* **DATA SECTION**:
┌──

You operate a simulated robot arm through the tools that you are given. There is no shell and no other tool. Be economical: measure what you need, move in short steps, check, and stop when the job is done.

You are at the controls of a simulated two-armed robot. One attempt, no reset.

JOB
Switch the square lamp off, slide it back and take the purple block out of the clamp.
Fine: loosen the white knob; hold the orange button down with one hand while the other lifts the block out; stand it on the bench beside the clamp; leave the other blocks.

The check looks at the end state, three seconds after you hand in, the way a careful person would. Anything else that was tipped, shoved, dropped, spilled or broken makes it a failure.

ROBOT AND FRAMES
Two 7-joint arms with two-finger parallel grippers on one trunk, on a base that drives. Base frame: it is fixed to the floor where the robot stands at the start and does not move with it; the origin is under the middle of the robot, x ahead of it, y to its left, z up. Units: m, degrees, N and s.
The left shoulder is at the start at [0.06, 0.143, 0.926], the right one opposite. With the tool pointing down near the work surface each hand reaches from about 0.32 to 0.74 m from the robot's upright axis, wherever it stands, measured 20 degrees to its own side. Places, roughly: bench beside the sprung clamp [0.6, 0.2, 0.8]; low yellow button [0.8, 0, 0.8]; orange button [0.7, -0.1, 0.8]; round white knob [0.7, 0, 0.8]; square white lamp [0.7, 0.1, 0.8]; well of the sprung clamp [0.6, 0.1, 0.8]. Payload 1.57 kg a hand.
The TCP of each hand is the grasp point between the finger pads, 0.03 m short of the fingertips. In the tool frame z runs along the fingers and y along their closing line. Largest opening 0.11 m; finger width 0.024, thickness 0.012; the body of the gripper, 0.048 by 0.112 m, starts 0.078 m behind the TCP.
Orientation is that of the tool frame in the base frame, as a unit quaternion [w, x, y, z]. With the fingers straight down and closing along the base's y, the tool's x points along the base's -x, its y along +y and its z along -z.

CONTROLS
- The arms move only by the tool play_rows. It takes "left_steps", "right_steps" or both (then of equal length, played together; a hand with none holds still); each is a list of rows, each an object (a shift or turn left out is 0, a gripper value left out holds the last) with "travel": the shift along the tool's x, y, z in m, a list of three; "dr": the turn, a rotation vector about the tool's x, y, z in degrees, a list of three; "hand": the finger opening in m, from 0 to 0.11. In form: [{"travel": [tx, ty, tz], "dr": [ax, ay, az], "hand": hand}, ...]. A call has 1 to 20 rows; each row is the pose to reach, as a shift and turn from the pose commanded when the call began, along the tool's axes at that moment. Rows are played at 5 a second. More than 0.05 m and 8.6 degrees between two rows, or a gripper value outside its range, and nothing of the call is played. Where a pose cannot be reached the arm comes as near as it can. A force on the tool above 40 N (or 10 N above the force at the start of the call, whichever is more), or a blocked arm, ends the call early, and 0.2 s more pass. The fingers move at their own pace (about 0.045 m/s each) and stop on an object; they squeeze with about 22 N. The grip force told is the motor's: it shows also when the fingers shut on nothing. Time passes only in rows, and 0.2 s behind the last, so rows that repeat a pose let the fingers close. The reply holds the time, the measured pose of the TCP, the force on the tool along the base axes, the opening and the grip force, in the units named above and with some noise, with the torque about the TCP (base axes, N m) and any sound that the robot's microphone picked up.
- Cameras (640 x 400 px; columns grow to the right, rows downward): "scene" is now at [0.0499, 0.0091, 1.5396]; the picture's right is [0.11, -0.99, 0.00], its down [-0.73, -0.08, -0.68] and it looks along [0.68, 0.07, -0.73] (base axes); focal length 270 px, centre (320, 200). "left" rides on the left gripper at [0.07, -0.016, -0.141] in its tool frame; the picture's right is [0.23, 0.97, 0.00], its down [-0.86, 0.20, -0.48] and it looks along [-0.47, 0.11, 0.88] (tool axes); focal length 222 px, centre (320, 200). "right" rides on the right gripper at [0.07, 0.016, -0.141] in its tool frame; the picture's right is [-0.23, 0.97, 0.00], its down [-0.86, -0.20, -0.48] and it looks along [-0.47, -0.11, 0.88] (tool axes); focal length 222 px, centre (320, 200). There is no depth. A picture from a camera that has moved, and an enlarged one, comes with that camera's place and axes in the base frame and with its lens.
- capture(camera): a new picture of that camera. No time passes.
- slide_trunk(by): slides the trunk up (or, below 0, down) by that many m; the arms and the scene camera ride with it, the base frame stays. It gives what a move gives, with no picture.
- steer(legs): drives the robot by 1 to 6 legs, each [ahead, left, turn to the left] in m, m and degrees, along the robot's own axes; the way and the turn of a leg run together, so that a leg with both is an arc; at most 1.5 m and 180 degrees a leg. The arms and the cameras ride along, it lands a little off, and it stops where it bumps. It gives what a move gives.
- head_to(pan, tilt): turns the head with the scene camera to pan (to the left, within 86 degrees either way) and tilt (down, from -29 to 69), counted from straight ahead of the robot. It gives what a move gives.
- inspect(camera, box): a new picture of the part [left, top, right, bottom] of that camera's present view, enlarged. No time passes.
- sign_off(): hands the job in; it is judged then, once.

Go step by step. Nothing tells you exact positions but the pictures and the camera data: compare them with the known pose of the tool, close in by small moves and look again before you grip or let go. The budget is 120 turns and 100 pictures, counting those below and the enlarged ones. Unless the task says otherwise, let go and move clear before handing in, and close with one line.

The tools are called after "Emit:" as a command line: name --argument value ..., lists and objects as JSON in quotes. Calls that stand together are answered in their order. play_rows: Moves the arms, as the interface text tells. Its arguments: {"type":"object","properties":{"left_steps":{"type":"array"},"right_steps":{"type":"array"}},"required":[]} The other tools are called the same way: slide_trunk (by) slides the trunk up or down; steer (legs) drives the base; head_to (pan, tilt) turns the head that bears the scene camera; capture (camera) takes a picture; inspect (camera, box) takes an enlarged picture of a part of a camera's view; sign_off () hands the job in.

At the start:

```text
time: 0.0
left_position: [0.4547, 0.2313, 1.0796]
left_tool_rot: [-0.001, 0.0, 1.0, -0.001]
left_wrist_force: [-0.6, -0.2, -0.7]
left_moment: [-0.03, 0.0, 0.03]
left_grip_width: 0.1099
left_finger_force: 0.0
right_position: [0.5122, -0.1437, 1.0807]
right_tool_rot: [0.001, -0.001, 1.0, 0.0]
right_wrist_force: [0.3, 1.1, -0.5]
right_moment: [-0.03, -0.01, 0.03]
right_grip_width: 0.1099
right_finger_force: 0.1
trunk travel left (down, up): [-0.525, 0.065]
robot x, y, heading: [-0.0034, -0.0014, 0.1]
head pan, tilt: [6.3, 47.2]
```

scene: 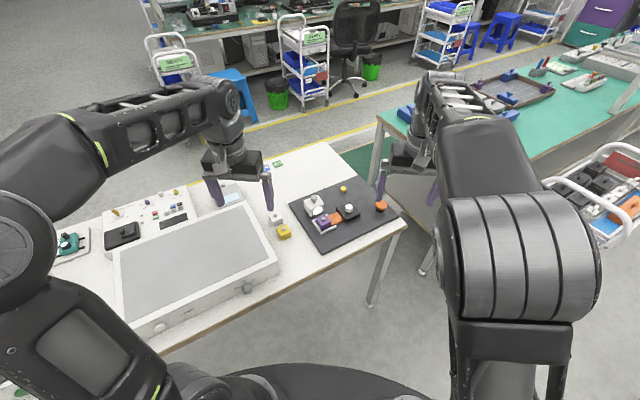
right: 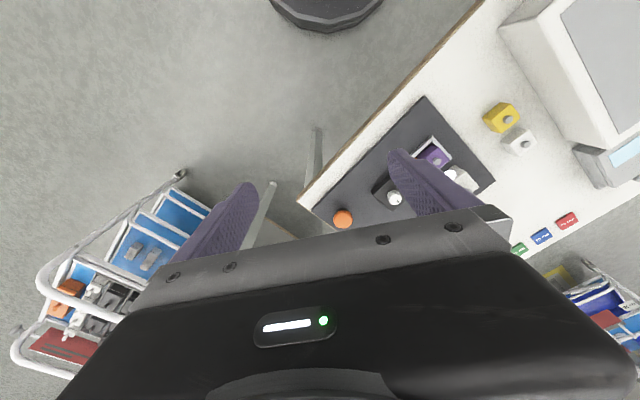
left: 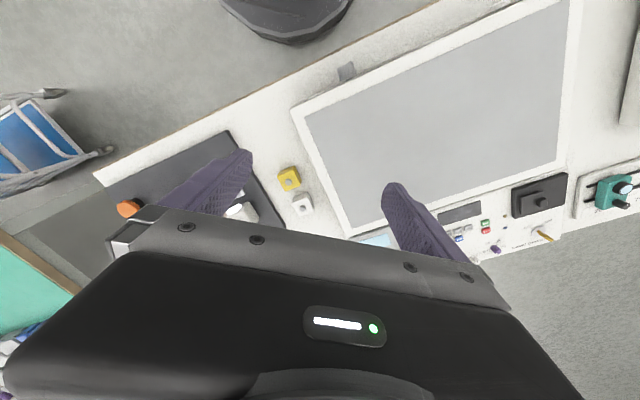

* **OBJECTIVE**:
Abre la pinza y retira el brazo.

└──

Everything from the first line through the line containing "ROBOT AND FRAMES" should be quoted exactly, and nothing beyond it.

You operate a simulated robot arm through the tools that you are given. There is no shell and no other tool. Be economical: measure what you need, move in short steps, check, and stop when the job is done.

You are at the controls of a simulated two-armed robot. One attempt, no reset.

JOB
Switch the square lamp off, slide it back and take the purple block out of the clamp.
Fine: loosen the white knob; hold the orange button down with one hand while the other lifts the block out; stand it on the bench beside the clamp; leave the other blocks.

The check looks at the end state, three seconds after you hand in, the way a careful person would. Anything else that was tipped, shoved, dropped, spilled or broken makes it a failure.

ROBOT AND FRAMES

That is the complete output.